Warning: I have to give away much of the plot to explain. Annie’s father is so distressed by what’s happened to his daughter that he can barely look at her. Meanwhile, at school, Annie sees a horrible, pornographic website someone has made about her. She runs home, where she looks through the window and sees her father in the kitchen. Instead of going to him for comfort, she tries to kill herself.

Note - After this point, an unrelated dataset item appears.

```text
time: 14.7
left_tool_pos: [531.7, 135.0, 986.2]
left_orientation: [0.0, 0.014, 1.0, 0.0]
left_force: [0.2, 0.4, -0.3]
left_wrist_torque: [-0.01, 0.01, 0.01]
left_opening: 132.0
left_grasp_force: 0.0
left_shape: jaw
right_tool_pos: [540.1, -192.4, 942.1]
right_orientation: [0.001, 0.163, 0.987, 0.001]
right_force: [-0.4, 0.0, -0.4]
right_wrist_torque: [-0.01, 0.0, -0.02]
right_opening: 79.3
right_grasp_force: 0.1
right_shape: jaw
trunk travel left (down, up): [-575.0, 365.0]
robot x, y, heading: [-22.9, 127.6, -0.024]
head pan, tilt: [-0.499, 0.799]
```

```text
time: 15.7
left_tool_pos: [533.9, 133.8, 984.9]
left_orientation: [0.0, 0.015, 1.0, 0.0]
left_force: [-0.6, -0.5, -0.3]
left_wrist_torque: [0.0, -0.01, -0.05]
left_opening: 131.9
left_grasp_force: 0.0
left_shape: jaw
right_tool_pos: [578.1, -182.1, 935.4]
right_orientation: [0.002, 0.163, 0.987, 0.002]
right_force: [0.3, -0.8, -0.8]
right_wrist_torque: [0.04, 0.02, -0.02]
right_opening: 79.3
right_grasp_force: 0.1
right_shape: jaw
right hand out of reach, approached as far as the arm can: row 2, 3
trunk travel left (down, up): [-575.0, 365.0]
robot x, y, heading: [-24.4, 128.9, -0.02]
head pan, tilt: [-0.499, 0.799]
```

Annie’s attempted suicide troubled me, and not just because the movie handled it so poorly, with a heavy-handed script and so-so acting. The suicide also got to me because the film comes on the heels of two videos, made to warn teens about the dangers of the web, which misguidedly hit them over the head with depictions of suicide. It’s as if the fear of technology and its effect on kids is blinding the makers of these films, however well-intentioned, to a greater risk: Suicide contagion, a real phenomenon backed up by decades of research that shows how media about suicide can influence vulnerable people to see it as a solution to their problems.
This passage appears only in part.